Proving Biomass Power Economics
Following the U.S. EPA’s Framework for Assessing Biogenic CO2 Emissions from Stationary Sources released in November, the volume of the debate about the wisdom of the framework and its accompanying memo to states has, not surprisingly, been turned up considerably.
Much has been made about the potential future effects of (correctly) counting biomass power as a “zero-emissions” power source. Will this cause all of the U.S. coal plants to convert to biomass? Will this lead to widespread forest devastation?
As all in the biomass industry are aware, the answer to these questions is a resounding “no.” The reason for this, beyond environmental concerns, politics, policy or regulatory barriers—all of which are important forces on their own—is simple: economics. The feedstocks used for biomass in the U.S. are primarily wastes derived from other industries. Given the relatively low energy prices in the U.S., now and for the foreseeable future, no rational landowner would sell high-value fiber like sawlogs or pulp for the prices commanded by using wood for energy.
The universe of fuels used in our plants is entirely a function of power prices. Energy has and always will be the least attractive market for biomass.
In late March, I spoke at the EPA’s Scientific Advisory Board hearing on biogenic emissions to deliver this message. The comments submitted by the Biomass Power Association encouraged the EPA to classify biomass as “zero carbon,” once and for all.
One way that we can demonstrate the role of economics is by looking at two of the biggest biomass states, California and Maine.
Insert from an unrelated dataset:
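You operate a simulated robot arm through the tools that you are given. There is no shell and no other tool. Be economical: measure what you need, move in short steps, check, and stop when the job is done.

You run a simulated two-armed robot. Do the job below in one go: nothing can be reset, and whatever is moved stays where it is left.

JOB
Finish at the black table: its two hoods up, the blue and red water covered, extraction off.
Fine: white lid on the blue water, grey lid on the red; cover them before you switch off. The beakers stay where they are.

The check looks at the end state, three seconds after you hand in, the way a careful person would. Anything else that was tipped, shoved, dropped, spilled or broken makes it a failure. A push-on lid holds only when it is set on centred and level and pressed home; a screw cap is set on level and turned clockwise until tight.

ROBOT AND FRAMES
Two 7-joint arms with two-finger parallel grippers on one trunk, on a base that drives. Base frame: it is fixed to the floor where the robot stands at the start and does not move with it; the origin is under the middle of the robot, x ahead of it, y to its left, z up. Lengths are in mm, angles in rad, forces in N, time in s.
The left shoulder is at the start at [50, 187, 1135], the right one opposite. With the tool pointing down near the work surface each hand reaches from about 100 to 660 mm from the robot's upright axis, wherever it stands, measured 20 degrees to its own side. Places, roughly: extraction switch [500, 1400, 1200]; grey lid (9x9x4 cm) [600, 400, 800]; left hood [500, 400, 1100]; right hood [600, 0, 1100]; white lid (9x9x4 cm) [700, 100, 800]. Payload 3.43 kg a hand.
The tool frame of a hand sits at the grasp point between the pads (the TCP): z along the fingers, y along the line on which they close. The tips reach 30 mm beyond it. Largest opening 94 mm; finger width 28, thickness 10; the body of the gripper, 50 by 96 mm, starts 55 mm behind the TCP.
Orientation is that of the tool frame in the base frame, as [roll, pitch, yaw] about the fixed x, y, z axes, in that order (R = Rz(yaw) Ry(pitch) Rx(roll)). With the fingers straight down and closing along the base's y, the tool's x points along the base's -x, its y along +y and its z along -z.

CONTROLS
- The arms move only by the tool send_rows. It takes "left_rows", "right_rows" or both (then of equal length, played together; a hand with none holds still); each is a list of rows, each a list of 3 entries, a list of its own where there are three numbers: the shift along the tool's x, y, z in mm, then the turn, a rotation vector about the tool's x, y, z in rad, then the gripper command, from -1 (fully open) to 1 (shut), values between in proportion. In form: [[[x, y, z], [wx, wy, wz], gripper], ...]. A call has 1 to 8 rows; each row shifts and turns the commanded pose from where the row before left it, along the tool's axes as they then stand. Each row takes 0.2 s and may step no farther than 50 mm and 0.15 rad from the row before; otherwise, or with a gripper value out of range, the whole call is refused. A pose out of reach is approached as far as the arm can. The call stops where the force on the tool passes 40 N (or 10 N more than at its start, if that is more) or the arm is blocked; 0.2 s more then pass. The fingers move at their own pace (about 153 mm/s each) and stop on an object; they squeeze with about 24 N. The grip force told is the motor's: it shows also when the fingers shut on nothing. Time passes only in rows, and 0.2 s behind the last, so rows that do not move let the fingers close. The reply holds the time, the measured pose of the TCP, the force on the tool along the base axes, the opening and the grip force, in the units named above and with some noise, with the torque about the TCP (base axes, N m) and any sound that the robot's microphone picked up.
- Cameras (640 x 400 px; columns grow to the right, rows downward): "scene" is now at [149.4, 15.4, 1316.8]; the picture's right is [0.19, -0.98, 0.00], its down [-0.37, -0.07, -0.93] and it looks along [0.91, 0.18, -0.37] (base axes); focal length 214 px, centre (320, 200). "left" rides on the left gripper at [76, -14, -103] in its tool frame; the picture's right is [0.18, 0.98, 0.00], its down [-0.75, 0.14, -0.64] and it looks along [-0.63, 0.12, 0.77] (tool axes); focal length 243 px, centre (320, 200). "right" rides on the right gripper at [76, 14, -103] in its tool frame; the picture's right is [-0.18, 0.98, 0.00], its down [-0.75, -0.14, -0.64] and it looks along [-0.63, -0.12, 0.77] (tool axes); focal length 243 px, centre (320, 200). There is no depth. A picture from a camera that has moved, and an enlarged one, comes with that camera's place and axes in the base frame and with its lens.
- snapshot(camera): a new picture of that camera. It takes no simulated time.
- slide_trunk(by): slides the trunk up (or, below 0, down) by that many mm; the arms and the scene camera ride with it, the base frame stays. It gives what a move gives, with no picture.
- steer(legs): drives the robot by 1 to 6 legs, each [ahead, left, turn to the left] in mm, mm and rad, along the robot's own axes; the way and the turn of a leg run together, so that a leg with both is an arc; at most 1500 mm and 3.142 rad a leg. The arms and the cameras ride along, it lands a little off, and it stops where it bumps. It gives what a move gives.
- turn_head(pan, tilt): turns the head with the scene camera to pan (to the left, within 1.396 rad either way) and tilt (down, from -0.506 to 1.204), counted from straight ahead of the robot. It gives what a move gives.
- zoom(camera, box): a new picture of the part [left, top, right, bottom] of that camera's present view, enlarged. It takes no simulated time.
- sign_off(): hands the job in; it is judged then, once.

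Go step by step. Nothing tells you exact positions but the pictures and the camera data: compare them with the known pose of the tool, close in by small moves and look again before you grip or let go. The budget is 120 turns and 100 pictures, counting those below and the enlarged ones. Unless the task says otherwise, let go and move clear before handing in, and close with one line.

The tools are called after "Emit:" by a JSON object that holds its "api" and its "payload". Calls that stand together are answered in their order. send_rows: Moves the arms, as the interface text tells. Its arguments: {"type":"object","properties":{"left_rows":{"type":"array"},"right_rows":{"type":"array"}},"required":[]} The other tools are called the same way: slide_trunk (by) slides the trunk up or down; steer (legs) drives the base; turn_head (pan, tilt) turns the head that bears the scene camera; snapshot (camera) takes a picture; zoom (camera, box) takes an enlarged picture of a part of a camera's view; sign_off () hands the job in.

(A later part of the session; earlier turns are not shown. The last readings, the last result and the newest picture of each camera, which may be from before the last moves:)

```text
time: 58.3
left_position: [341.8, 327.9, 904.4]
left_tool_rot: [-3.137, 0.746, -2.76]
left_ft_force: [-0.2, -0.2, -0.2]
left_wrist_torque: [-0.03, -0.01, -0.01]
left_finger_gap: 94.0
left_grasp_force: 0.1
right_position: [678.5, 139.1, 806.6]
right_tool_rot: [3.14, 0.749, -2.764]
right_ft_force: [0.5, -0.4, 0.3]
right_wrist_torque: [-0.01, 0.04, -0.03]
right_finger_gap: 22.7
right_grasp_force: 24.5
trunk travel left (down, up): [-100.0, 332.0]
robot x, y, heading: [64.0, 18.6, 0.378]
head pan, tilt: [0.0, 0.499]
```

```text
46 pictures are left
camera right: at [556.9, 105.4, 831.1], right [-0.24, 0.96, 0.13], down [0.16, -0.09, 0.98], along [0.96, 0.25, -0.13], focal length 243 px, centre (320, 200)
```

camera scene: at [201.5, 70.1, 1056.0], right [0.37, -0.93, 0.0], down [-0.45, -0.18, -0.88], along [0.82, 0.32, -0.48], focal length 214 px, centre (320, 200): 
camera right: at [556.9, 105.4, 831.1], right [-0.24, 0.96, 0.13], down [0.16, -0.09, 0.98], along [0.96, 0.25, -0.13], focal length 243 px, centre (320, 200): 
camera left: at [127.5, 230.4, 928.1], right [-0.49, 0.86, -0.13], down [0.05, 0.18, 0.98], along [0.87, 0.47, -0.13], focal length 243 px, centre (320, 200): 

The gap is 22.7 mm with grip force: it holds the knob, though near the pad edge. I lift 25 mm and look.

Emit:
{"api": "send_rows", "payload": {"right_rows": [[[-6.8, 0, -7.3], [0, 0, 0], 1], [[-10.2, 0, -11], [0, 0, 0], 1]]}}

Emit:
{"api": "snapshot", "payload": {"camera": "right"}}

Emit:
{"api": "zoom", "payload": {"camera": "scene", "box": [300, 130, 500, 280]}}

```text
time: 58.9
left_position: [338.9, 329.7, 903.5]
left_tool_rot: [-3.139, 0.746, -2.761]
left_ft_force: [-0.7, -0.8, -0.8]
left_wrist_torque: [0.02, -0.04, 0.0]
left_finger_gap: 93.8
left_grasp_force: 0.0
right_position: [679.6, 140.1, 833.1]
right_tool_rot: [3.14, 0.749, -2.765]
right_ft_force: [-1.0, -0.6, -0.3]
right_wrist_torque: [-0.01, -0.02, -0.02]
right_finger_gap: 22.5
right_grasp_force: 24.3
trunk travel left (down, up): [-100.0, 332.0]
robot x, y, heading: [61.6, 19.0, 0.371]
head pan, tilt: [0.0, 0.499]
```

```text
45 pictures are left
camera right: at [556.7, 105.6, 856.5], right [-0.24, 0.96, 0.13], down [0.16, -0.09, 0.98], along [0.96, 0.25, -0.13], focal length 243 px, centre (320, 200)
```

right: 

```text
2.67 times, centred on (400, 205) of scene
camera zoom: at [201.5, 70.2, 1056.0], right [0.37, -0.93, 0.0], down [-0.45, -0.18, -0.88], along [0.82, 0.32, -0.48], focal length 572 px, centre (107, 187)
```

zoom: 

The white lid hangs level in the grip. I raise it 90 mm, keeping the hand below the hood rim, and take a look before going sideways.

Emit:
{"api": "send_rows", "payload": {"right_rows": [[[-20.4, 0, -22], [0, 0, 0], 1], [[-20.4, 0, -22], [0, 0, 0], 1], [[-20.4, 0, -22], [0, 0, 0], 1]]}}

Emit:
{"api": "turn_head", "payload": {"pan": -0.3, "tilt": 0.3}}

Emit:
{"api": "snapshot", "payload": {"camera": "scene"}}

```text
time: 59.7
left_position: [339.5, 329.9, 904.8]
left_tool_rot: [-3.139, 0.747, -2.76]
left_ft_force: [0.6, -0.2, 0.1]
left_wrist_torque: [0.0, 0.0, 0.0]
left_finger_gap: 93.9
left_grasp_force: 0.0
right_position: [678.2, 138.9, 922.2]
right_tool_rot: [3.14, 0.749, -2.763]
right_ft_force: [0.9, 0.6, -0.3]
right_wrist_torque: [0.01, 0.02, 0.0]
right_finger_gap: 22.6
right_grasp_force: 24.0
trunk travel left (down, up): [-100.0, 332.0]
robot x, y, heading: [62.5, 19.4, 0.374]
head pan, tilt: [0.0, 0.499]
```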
Historically, the California industry heavily relied upon forest-derived biomass. As the California forest products industry shrank, plants were increasingly forced to source their fuel elsewhere. Today, California’s biomass sector remains strong, relying upon forest residues for only 13 percent of its fuel, with the remainder from a wide variety of sources.
In contrast is Maine, which ranks fifth in the U.S. for the production of biomass power. Biomass is responsible for 25 percent of Maine’s overall power supply and represents 60 percent of the state’s renewable portfolio. Wood accounts for almost one-third of New England’s entire renewable supply, with Maine supplying a significant amount to the region.
Maine’s forest products industry is healthy and sustainable. As the largest privately owned, contiguous working forest in the U.S., it is a model for what can happen—both for rural communities and for the health of forests—when low-value wood is utilized for power. Pulpwood represents 56 percent of the 459 million cubic feet that was harvested from Maine’s woods in 2011; sawlogs make up 23 percent; biomass for electricity accounts for 18 percent; and pellets and firewood, 2 percent. All of these uses coexist, and each contributes to the economic health of the forest, allowing landowners to manage “forests as forests” and have access to markets for all parts of the tree. It is precisely because of these markets that Maine boasts a 97 percent regeneration rate and twice the standing wood volume today than it did in 1950.
Regardless of region, all biomass plants throughout the country share the same basic principle: They cannot compete with higher-value uses like sawlogs and merchantable pulp. As a result, even if EPA were to conclude that all biomass is carbon neutral, the fear that biomass electricity would somehow undertake major harvests and compete with the value of pulp and sawlogs is fantasy. Use of fuel is not a function of carbon accounting—it’s a function of price.